Der Oktober ist ein Rätselmonat. Jedenfalls für Ökonomen. Denn im Oktober vergibt die Königlich Schwedische Akademie alljährlich den von der Schwedischen Reichsbank gestifteten Nobelpreis für Wirtschaftswissenschaften im Gedenken an Alfred Nobel an einen herausragenden Forscher. An diesem Montag ist es wieder soweit. Wer auf den Preisträger wetten will, kann sich bei dem Finanzdienstleister Thomson Reuters schlau machen. Die Reuters-Analysten haben die Zitationen von Forschern in wissenschaftlichen Fachzeitschriften ausgewertet, um festzustellen, wer die Nase vorn hat.
Grundsätzlich soll die noble Auszeichnung an Wissenschaftler gehen, die bahnbrechendes geleistet und deren Arbeiten zu neuen Erkenntnissen geführt haben. Das Entscheidungs-Komitee der Akademie sammelt dazu im Vorfeld Vorschläge von Wissenschaftlern, früheren Nobelpreisträgern und anderen Ökonomen und gleicht diese mit den eigenen Vorstellungen ab. Da das Komitee genügend Auswahl an wissenschaftlich hochkarätigen Forschern hat, gehen in die Entscheidung auch wissenschafts- und allgemeinpolitische Erwägungen ein.
So war es nur eine Frage der Zeit, bis das Nobelkomitee Ökonomen auf dem Gebiet der Spieltheorie auszeichnete (1994:Harsanyi, Nash, Selten), einem Forschungsfeld, das sich erst in der zweiten Hälfte des 20. Jahrhunderts entwickelte. Der Preis aus dem Jahr 2003 - er ging an die Ökonometriker Robert Engle und Clive Granger - war eine Referenz an eine Teildisziplin, die das Komitee zuvor vernachlässigt hatte.
Andere Preisverleihungen können hingegen als politisches Statement gewertet werden. So erhielt 2008 der US-Ökonom Paul Krugman den Nobelpreis, just zu dem Zeitpunkt als die Finanzkrise mit der Lehman-Pleite ihren Höhepunkt erreichte. Das intellektuelle Gütesiegel des Nobelpreises verschaffte Krugmans Forderungen nach staatlichen Konjunkturprogrammen in der politischen Arena Washingtons zusätzliche Durchschlagskraft. Auch die Vergabe des Nobelpreises 2001 an die (finanz)marktskeptischen Ökonomen Stiglitz und Akerlof kann vor dem Hintergrund der damals gerade geplatzten New-Economy-Blase politisch interpretiert werden.

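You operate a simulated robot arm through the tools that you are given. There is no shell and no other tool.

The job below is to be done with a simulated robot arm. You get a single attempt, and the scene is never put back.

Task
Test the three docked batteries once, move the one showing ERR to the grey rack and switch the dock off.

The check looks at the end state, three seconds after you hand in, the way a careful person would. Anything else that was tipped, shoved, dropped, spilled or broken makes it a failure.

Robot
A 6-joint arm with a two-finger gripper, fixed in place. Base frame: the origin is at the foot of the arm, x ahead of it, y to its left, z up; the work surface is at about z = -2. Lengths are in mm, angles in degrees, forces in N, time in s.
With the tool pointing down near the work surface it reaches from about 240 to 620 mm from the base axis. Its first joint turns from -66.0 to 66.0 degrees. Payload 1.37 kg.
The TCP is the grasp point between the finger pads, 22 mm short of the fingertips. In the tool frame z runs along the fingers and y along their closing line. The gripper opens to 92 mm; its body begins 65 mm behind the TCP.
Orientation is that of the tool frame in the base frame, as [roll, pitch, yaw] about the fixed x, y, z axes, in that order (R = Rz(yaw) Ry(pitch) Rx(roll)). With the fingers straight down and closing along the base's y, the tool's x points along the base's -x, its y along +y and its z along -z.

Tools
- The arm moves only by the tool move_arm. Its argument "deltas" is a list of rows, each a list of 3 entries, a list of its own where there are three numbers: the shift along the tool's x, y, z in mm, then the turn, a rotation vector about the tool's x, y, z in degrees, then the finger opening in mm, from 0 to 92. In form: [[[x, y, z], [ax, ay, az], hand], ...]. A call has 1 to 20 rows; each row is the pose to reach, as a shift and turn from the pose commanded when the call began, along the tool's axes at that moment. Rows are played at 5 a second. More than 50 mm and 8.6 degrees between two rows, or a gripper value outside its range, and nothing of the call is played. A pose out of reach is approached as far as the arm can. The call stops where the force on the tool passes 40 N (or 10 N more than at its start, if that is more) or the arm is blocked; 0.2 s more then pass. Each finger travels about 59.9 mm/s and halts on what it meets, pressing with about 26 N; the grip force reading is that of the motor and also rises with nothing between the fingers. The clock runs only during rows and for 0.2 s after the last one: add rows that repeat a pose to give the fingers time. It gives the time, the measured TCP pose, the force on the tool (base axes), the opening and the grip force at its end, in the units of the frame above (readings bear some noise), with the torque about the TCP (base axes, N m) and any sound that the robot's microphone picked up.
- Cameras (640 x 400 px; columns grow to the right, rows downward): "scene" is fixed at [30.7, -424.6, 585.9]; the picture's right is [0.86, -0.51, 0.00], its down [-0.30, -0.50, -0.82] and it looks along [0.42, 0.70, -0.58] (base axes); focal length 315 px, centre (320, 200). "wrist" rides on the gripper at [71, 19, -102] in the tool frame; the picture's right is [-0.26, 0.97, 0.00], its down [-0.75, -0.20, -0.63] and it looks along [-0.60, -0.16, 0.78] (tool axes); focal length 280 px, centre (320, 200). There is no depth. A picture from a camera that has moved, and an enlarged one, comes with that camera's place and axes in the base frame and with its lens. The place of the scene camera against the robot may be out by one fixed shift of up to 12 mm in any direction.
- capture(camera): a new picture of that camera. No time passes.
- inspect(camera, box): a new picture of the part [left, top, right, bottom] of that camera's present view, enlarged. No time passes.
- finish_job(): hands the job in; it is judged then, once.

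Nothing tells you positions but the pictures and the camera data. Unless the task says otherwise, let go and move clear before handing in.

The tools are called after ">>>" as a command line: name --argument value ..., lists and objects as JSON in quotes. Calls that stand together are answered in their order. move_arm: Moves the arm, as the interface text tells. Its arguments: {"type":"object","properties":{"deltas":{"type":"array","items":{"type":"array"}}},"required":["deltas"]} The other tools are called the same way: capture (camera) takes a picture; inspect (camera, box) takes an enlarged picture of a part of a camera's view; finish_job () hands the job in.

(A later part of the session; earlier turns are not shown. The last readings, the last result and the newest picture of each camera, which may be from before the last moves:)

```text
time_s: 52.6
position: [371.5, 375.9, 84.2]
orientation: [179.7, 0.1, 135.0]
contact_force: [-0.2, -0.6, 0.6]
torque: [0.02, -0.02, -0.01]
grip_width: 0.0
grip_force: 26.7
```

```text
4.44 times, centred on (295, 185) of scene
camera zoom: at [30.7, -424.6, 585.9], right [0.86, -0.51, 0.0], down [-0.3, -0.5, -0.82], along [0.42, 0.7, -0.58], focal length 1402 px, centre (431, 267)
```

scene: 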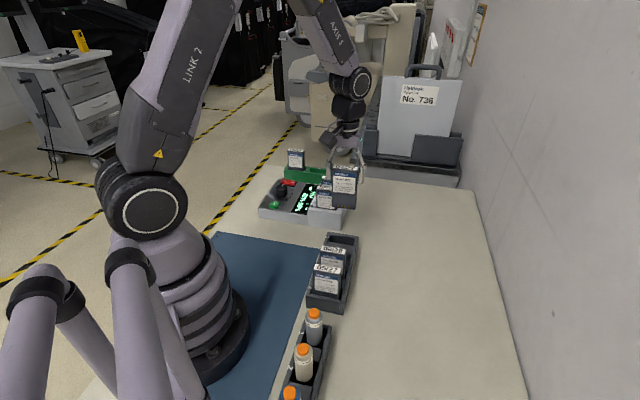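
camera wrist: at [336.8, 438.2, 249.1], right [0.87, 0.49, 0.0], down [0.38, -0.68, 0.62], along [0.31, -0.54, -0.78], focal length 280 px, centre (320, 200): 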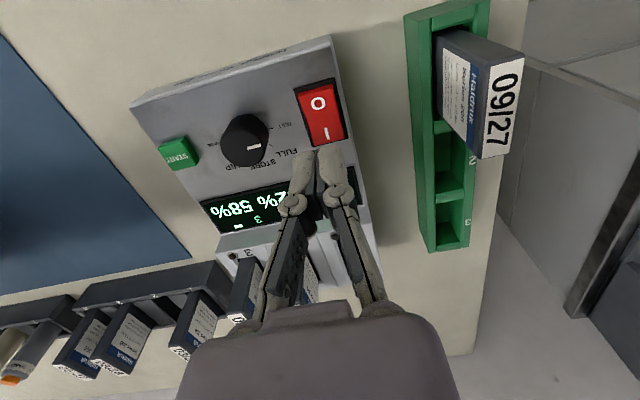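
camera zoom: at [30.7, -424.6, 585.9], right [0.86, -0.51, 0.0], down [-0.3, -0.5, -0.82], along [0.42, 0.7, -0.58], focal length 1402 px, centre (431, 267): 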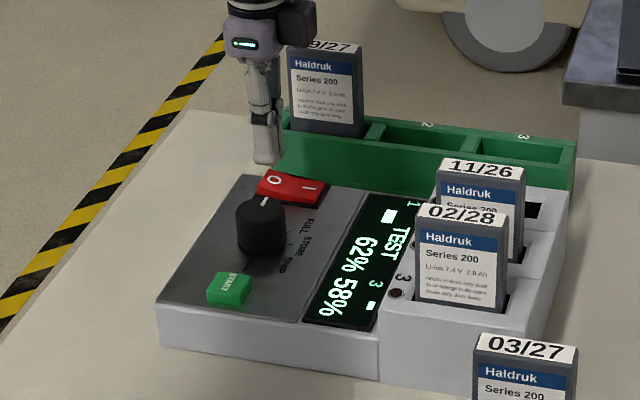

Ebenso dürfte sich das Nobelpreiskomitee etwas dabei gedacht haben, als es ausgerechnet im Jahr der Euroeinführung 1999 Robert Mundell, dem Erforscher optimaler Währungsräume und geistigen Vater des Euro, den Preis verlieh. In der ersten Hälfte der Neunzigerjahre – damals besaßen die angebotsorientierte Wirtschaftspolitik und das Paradigma effizienter Märkte noch die Deutungshoheit an den Universitäten - erhielten die Ökonomen Robert Lucas und Gery Becker die begehrten Preise. Heute würden beide Laureaten vom politischen Mainstream wohl als „marktradikal“ eingestuft.
Das Nobelpreiskomitee kann also durchaus wirtschaftspolitische Zeichen setzen. Es sollte diese Möglichkeit nutzen. Gerade heute, da freie Märkte als eine finstere Macht des Bösen, die Globalisierung als eine Erfindung maliziöser Großkonzerne und der Staat als wohlwollender Retter des Sozialen wahrgenommen werden, ist ein Zeichen gegen den Zeitgeist und damit für mehr Markt, mehr Wettbewerb und freien Handel nötig.